-- Start of Data lines --

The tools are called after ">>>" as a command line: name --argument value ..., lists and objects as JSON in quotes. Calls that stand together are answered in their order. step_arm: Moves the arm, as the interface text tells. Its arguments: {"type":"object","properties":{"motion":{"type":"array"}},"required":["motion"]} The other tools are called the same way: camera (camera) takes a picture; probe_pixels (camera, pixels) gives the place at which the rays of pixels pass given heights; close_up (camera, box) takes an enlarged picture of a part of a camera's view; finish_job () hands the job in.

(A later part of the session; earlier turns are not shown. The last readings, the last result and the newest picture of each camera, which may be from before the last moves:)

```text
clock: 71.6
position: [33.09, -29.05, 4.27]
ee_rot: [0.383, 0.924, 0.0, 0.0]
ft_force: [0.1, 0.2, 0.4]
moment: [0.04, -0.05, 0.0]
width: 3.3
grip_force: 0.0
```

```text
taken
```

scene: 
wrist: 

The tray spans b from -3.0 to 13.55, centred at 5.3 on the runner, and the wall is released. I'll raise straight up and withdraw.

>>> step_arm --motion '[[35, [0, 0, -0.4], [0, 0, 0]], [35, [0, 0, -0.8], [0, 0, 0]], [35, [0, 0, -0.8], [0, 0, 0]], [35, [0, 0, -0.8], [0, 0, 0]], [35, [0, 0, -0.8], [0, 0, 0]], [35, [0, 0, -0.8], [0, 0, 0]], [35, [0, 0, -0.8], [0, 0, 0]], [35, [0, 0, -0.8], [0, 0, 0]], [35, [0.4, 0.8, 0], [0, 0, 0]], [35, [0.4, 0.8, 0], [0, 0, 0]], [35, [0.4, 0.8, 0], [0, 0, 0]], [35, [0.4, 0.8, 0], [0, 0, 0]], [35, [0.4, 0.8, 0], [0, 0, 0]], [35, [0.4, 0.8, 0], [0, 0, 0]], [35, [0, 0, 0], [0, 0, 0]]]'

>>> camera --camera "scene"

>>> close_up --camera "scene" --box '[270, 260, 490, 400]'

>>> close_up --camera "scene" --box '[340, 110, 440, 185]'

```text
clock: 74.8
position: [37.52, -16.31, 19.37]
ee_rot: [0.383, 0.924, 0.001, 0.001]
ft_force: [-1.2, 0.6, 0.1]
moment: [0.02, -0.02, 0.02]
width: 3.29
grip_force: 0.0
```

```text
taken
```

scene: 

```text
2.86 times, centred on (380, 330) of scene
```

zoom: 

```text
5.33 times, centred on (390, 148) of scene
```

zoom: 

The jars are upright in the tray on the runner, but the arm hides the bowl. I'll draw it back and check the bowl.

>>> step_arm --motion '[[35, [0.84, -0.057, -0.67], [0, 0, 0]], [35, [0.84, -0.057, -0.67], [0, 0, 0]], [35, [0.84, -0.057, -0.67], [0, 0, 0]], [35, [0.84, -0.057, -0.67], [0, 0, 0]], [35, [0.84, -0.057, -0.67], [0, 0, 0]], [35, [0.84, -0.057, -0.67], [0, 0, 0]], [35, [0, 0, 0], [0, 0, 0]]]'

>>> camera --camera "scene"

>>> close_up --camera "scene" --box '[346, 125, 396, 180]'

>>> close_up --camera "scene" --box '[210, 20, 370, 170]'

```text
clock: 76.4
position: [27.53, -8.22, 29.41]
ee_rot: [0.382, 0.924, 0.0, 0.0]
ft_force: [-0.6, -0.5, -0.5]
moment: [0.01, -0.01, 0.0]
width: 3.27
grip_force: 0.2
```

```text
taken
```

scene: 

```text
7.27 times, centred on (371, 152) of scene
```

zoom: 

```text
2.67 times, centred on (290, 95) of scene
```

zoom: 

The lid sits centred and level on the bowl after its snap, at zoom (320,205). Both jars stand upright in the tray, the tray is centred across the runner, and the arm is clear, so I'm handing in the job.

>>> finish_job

-- End of Data lines --

● Required work
Check every line of the data, and copy the ones that contain "picture".

● Answer to the problem
The tools are called after ">>>" as a command line: name --argument value ..., lists and objects as JSON in quotes. Calls that stand together are answered in their order. step_arm: Moves the arm, as the interface text tells. Its arguments: {"type":"object","properties":{"motion":{"type":"array"}},"required":["motion"]} The other tools are called the same way: camera (camera) takes a picture; probe_pixels (camera, pixels) gives the place at which the rays of pixels pass given heights; close_up (camera, box) takes an enlarged picture of a part of a camera's view; finish_job () hands the job in.
(A later part of the session; earlier turns are not shown. The last readings, the last result and the newest picture of each camera, which may be from before the last moves:)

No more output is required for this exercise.